--- begin ---

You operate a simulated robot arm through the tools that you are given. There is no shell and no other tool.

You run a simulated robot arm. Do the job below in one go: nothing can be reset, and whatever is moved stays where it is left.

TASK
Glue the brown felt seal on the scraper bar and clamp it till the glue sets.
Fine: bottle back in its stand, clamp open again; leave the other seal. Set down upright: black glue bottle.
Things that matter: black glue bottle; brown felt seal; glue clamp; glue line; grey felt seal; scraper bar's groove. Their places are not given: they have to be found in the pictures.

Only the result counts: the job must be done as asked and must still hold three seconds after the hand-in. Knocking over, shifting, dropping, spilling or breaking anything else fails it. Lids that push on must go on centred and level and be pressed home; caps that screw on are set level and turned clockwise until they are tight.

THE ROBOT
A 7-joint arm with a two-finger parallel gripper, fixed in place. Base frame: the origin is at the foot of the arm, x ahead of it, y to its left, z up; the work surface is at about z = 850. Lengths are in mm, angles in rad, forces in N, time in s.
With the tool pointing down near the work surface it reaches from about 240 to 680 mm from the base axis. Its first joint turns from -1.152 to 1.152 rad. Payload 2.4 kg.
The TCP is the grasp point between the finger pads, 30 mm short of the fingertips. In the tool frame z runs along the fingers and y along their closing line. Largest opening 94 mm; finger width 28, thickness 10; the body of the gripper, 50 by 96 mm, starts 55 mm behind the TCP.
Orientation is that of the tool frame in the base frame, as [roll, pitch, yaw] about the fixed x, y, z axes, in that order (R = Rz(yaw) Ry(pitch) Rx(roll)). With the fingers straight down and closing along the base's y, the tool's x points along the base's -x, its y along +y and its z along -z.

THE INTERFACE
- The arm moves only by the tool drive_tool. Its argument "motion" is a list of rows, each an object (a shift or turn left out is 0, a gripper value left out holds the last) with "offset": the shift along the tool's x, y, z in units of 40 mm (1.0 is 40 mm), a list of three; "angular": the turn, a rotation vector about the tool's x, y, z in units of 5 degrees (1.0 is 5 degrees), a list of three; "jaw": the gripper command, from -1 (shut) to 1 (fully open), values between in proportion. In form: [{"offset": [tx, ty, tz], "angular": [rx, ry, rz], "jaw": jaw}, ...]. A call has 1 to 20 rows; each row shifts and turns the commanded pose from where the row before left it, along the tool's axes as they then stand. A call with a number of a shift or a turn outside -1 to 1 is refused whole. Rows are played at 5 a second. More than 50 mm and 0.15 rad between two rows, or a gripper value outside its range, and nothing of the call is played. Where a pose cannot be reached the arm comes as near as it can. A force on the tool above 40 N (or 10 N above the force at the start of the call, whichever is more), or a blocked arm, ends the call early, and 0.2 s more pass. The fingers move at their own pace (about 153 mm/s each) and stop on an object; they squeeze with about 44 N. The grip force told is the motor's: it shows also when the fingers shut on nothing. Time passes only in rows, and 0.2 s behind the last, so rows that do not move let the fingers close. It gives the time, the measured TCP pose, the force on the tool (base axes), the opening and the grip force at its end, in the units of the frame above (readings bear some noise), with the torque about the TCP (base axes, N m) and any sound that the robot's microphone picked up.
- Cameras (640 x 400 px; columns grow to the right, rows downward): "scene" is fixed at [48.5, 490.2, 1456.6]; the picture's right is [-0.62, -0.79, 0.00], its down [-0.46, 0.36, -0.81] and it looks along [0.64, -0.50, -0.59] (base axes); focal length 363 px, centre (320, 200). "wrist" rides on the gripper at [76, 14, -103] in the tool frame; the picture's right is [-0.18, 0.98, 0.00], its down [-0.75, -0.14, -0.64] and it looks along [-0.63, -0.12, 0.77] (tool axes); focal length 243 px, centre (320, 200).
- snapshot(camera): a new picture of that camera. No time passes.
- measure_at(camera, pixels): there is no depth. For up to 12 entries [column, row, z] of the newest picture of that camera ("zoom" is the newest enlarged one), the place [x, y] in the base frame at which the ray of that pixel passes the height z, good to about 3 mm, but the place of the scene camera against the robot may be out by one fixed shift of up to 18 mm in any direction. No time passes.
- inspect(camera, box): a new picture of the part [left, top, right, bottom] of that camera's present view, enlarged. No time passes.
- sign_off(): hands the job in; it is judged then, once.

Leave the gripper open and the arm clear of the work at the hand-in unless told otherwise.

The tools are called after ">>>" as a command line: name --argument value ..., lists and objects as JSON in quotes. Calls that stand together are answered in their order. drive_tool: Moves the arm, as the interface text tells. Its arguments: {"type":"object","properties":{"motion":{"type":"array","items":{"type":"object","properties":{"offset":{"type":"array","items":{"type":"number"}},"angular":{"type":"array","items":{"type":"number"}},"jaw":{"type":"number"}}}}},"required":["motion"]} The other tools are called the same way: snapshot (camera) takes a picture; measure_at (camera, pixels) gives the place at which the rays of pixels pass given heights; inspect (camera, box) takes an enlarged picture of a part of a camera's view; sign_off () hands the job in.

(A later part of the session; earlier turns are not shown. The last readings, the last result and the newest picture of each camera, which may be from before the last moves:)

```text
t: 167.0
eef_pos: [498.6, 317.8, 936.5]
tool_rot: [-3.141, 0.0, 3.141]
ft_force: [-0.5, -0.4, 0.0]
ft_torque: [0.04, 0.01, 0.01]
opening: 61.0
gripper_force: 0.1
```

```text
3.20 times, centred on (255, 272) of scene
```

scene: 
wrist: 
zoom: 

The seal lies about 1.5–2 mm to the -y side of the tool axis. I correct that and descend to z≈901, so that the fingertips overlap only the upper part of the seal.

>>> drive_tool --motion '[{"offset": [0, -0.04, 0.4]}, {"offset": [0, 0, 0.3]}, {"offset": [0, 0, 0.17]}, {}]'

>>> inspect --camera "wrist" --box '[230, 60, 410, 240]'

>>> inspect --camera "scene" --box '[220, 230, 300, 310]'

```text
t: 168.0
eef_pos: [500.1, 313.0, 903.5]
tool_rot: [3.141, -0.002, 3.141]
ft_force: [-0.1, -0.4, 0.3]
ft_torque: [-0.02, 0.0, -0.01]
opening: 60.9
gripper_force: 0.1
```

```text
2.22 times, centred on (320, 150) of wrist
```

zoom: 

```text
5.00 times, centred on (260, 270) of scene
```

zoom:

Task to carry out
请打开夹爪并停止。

--- end ---

Task to carry out
Which lines in the data above contain "given"? Show each one.

Answer to the problem
You operate a simulated robot arm through the tools that you are given. There is no shell and no other tool.
Things that matter: black glue bottle; brown felt seal; glue clamp; glue line; grey felt seal; scraper bar's groove. Their places are not given: they have to be found in the pictures.
The tools are called after ">>>" as a command line: name --argument value ..., lists and objects as JSON in quotes. Calls that stand together are answered in their order. drive_tool: Moves the arm, as the interface text tells. Its arguments: {"type":"object","properties":{"motion":{"type":"array","items":{"type":"object","properties":{"offset":{"type":"array","items":{"type":"number"}},"angular":{"type":"array","items":{"type":"number"}},"jaw":{"type":"number"}}}}},"required":["motion"]} The other tools are called the same way: snapshot (camera) takes a picture; measure_at (camera, pixels) gives the place at which the rays of pixels pass given heights; inspect (camera, box) takes an enlarged picture of a part of a camera's view; sign_off () hands the job in.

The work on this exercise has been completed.